Garden Edging: Stylish & Practical Ideas for Your Landscape

Garden Edging: Stylish & Practical Ideas for Your Landscape

Garden edging may seem like a small detail, but it plays a big role in defining your outdoor space. A well-chosen border creates a clear distinction between lawns, garden beds, and paved areas, adding structure and style to your landscape. More than just aesthetics, edging also reduces maintenance by keeping grass and plant roots in check, making your garden easier to manage and more visually polished.

Edging between your lawn and garden is vital to prevent the root system of your lawn from getting into your more nutrient rich garden beds.
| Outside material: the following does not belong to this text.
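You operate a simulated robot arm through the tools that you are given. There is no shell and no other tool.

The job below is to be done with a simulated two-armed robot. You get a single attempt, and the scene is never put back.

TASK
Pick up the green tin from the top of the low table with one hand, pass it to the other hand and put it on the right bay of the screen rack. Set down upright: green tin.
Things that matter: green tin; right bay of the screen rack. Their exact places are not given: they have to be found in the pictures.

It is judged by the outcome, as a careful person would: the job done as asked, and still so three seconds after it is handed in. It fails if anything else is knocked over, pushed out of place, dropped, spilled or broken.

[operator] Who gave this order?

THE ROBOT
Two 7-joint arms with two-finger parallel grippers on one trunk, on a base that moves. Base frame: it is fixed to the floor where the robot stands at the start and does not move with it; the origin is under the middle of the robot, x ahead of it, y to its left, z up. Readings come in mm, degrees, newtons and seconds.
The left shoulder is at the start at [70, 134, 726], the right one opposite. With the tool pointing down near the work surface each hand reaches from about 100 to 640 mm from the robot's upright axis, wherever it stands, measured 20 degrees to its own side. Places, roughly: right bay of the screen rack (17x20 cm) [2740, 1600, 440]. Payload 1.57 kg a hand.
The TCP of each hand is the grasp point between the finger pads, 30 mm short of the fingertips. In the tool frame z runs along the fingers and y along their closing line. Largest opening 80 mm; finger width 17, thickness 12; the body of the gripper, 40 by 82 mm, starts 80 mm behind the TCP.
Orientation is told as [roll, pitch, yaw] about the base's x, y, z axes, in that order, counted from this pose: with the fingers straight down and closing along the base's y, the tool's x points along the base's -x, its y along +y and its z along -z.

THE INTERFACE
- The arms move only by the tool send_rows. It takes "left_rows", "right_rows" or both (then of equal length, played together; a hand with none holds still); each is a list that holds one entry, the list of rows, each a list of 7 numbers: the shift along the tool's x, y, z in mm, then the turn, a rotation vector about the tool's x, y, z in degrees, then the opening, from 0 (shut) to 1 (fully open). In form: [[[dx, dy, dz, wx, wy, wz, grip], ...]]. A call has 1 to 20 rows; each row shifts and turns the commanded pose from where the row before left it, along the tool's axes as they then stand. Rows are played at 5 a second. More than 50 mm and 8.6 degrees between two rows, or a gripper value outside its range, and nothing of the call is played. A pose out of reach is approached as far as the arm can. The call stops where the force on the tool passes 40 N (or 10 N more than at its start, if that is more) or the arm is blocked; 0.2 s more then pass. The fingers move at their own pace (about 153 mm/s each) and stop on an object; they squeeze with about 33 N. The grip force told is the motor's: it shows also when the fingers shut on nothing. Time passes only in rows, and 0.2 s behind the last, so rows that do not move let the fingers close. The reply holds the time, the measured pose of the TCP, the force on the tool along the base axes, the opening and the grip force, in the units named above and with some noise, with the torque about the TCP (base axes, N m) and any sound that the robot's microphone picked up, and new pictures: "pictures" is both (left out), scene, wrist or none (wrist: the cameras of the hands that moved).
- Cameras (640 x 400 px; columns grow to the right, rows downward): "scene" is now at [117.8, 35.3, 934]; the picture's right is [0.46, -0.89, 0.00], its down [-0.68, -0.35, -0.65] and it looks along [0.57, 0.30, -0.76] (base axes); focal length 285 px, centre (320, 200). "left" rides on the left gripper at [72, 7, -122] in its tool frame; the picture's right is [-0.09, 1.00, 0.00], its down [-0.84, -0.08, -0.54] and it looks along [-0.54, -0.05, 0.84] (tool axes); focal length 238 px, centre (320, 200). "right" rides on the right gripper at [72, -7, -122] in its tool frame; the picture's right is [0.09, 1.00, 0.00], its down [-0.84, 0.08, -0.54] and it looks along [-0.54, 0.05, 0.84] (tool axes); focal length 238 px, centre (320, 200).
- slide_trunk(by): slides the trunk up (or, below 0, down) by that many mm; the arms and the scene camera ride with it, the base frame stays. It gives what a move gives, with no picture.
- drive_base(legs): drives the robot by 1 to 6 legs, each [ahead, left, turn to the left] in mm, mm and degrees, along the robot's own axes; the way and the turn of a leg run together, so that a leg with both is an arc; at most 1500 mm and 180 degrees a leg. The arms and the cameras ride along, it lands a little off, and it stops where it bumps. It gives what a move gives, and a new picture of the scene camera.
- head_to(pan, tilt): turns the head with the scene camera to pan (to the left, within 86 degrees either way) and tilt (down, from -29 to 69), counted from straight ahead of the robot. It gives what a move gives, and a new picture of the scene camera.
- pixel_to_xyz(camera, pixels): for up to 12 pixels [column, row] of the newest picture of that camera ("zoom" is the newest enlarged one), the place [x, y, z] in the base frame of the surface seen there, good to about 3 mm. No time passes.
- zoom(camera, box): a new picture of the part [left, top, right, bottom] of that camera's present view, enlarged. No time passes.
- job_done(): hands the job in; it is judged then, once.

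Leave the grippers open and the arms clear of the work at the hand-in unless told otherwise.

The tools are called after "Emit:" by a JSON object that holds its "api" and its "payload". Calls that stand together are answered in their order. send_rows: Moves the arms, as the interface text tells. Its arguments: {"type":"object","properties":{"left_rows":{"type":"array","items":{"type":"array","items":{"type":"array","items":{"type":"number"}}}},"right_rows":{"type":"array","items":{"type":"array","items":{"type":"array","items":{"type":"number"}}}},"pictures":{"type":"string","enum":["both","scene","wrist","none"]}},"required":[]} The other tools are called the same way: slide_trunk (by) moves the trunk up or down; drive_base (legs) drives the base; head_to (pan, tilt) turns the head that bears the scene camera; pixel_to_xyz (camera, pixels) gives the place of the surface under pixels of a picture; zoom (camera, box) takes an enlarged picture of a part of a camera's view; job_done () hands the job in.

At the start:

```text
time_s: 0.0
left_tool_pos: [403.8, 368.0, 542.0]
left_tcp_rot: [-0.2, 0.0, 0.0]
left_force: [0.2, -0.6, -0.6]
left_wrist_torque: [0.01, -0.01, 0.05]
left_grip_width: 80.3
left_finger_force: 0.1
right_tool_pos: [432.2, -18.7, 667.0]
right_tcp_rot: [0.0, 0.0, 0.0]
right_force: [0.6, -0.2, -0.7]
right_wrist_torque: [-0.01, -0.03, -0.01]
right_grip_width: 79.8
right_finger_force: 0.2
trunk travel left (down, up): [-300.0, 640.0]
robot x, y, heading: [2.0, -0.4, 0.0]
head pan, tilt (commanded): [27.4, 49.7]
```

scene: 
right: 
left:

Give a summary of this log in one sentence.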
Lawns with an underground root system such as couch are an absolute shocker to remove from a garden bed once they have crossed the line so ensure whatever type of garden edging you use it is buried into the ground by 100mm minimum. I would also have it protruding above your lawn by 50mm to prevent the jump happing here too. Grass that grows from overground stolons such as buffalo are easier to pull up and less likely to grow under an edge but a physical barrier will make the job of removing them much easier. Again a 50 mm protrusion here will allow for easy line trimming, giving a crisp and professional edge.

If you are growing any plant with a vigorous root system, say a clumping Bamboo or even a giant bird of paradise then you will need a root barrier buried deep into the ground, up to 500mm for some species to prevent unwanted spreading even with a clumping variety, (please do not plant running bamboos in any circumstance). If you want something more ornamental above the ground than a thick plastic barrier you need to ensure the join between the two is watertight or the whole job becomes redundant. A good option for this is two separate edges, the more attractive on the outside of the root barrier.

You can make your garden edging a feature of the garden and a great way to reinforce a theme or create an atmosphere. Bricks, stone and cobbles can be used for traditional spaces, being laid on end, or lengthways to adapt to most spaces and dimensions. Contemporary spaces look great with slimline, strong yet flexible steel with the ability to create straight lines and curves it can be used throughout a design for a feeling of cohesiveness.

When installing edging don’t scrimp on the fixing system such as the base or the pegs. A sturdy base for stone finishes will hold your edging in good stead when you knock up against it with a lawn mower or wheelbarrow. When using steel edging more pegs is better than less for this reason but don’t over peg it when installing curves as this will give a staggered look once complete rather than one smooth line.

If you don’t want to make a feature of your edging and simply want it for practical reasons then cost-effective treated pine will do the trick, you can leave this to age naturally or pre-stain it in a dark charcoal colour before installation so it disappears from the moment it goes in.

Edging doesn’t have to be used just on your gardens and lawns, highlighting paved areas will add an extra layer of detail that will really elevate you garden design. Running a band of cobbles or perhaps a feature stone or even just a different format of the same stone around the edge of a paved area will be a bit of extra work but will make a huge difference to the overall look of your space. If you are the type of gardener who loves to plan, and I am, then running a garden or lawn edge into an edge of a paved area to combine the two spaces will really make your garden look like it was designed by a professional.